GE_Jeff Immelt
General Electric (GE) Chairman and CEO Jeff Immelt delivers the opening remarks before a panel discussion hosted by GE on "The Future of Manufacturing: Growing American Competitiveness" at the Mellon Auditorium in Washington on Feb. 13, 2012. Reuters/Gary Cameron
Earnings Preview: Will General Electric Company (GE) Top Estimates?
GE chief Jeff Immelt Reuters


General Electric Company (NYSE:GE), one of the world's largest industrial conglomerates, could see its fourth-quarter profits jump 17 percent as its industrial sales fared well in an economically resurgent quarter.

The Fairfield, Conn.-based conglomerate reports quarterly and full-year results Friday before markets open. Analysts polled by Thomson Reuters expect, on average, profits of $5.38 billion, up from $4.6 billion a year ago. Revenue is expected to come in at $40.2 billion, up 2.3 percent, with earnings per share of 53 cents, up 21 percent from the previous year's fourth quarter.

“We expect growth in 4Q to be solid with 4-5 percent core growth in industrial segments and 100bps [basis points] of industrial margin expansion,” wrote Barclays analysts, highlighting stronger organic sales and broader profit margins for GE.

Recent improvement in the U.S. economy and global infrastructure markets, especially in emerging markets aside from China, have helped GE's sales. GE sells a wide variety of industrial infrastructure and equipment to governments and businesses.

The company’s power and water, oil and gas, and home and business solutions units performed well in the fourth quarter, though its key aviation business has shown weakness, according to Barclays analysts.

In key fourth-quarter guidance for analysts and investors, General Electric announced in a late December investor day that it expects 70 percent of earnings to come from industrial operations by 2015, significantly slimming its reliance on financial services revenue, which it takes from its profitable GE Capital business. It projected 4 percent to 7 percent industrial sales growth in 2014 in December, with $90 billion in imminent dividends, buybacks and acquisitions, alongside organic growth.

The company has already embarked on a broad cost-cutting initiative, with the goal of reducing general and administrative costs to 12 percent of overall costs, from 16 percent currently.

“The company’s recent simplification efforts have helped lower selling, general and administrative expense, which have benefited profitability,” wrote Morningstar Inc. (NASDAQ:MORN) analyst Daniel Holland in late December.

“Seeing the larger orders they reported in the third quarter, and how those materialized in the fourth quarter” is the biggest near-term driver of fourth-quarter earnings, Holland told IBTimes.
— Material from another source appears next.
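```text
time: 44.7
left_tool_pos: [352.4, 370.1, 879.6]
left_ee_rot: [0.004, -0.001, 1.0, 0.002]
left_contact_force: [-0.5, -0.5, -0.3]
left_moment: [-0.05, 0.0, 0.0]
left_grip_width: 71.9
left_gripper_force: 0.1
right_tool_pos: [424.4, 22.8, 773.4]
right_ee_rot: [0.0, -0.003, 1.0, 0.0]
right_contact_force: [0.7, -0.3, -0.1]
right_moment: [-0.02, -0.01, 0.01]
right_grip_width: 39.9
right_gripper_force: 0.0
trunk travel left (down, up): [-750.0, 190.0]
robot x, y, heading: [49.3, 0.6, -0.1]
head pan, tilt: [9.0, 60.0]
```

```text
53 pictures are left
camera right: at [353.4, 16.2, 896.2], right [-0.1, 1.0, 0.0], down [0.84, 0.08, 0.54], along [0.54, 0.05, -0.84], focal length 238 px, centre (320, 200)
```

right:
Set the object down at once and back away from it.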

“They posted some pretty solid order growth in the third quarter across their segments,” said Holland, who doesn’t see clear winners or losers among GE’s diverse business units, which operate in health care, transportation, energy, finance and mining sectors. Some analysts, like William Blair & Co.'s Nick Heymann, have been bullish on its oil and gas unit.

GE could be impacted by one-time items related to the IPO of its Swiss consumer finance unit GE Money Bank in the fourth quarter, said Heymann. Barclays forecasts $29.6 billion in industrial sales in the upcoming quarter, up slightly from $28.2 billion a year ago, and accounting for almost three-quarters of the period's estimated $40.2 billion in revenue.

Wind turbine and large gas turbine shipments should be up significantly over the fourth quarter, accounting for a large September 2013 order from Algeria. Strong interest in gas turbine tech upgrades from GE clients should impact earnings too, according to Barclays.

“It sounds like the fourth quarter was very good operationally,” though the company has much restructuring to do in 2014, Heymann told IBTimes in late December.

William Blair projects industrial sales to increase 8 percent to 10 percent on a yearly basis, up from the investment bank's earlier 6 percent forecast, for the quarter. Industrial profit margins should expand, too, on William Blair estimates.

Future strength could come from GE’s renewed emphasis on big data and the industrial Internet, where the company could gain from further multiyear service contracts, Holland said. GE makes a good deal of money after initial orders by maintaining service contracts for its equipment.

GE secured its largest-ever jet engine order from The Emirates Group airline in late November at the Dubai Air Show, but the $11 billion order merely extends the company’s record $229 billion backlog for the time being, with delivery several years down the line.

General Electric also made a handful of small acquisitions and facility openings over the fourth quarter, which signaled future intentions but are unlikely to impact upcoming earnings. GE expanded its reach into life sciences with a $1 billion acquisition of gene and cell businesses from Thermo Fisher Scientific Inc. (NYSE:TMO), the company said in early January -- and it boosted its oil and gas equipment unit with U.S. acquisitions and a renewed push in Brazil, working with its client and partner NOC Petrobras, a Brazilian oil giant.